Were we all that clueless? I don't think so. I had a pretty good idea that the US was a great place to live by the time I was in college. I did have the advantage of having lived in two countries with dictatorships by then. My dad was in the air force and we lived in Spain when Franco was in power and in Panama when Torrijos was in power. I wasn't particularly politcally aware yet, but I had a great disdain for the draft-card burning, ant-military hippie types. (I broke up with a guy when I found out he'd burned his draft card.) My dad was the one who had spent a year at war away from me and the rest of the family just so these guys could do such stupid things.
Why do you need kids to recite the pledge in order to assure order, peace, and harmony?

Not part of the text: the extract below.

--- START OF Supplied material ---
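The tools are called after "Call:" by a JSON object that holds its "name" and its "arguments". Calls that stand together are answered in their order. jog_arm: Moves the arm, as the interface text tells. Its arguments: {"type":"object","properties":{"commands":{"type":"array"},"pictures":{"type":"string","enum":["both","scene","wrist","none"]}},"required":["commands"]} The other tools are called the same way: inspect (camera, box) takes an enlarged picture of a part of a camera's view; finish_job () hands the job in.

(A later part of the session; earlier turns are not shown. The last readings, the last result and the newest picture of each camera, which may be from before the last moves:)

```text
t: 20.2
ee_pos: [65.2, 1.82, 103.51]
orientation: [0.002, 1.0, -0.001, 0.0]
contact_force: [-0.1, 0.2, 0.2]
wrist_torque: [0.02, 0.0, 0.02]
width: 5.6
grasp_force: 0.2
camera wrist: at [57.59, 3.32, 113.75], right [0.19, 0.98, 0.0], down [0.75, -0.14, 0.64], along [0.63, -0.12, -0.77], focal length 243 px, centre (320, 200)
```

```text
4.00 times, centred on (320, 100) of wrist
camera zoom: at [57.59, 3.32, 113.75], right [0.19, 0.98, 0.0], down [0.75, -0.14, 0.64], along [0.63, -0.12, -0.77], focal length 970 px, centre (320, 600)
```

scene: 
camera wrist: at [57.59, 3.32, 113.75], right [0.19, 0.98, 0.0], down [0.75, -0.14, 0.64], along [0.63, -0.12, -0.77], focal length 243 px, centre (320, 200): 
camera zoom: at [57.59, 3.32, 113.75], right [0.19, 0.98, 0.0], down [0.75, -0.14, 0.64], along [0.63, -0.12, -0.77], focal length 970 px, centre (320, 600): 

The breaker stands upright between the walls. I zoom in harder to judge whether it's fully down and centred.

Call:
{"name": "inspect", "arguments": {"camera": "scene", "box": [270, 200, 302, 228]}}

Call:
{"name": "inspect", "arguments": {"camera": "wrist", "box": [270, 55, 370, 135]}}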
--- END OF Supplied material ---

Sounds like insecruity talking to me. Class-factotum: was the Vietnam war necessary to protect US territory? Sounds like internalized propaganda in my book. It is good to have young people challenge the dogmas that some are too frightened and old to think about. Freedom is never protected when you use the state to shove it down the peoples' throat. Good for them. I hope more people decide to get rid of it. The 'under god' part is offensive to many, not that such a thing means it shouldnt be said but it also has no place there.
We dont need to force people to recite the pledge, or at least I would hope that we do not. What good does it do? Those who disagree can still say it, those who are offended are forced to say it or stand around while others do. If someone doesnt like your religion they dont go to your church/gathering/whatever but people are not afforded the same choice when it comes to the pledge. It is possible to have a pledge to the country without needing to bring religion into it. It is possible to have proper times and places to have it said, if one wants to. Being forced to say it is wrong but I have no problem with a group getting together that wants to say it. Other than that though this article and the one that it is linked to seem to have almost nothing in common. Lots of vitriol but not focused on the supposed discussion point. Very interesting. Responding to the above, I realize that I entirely disagree. A pledge is a serious matter. If you cannot pledge to your fellow citizens, then you are not really a member of the team.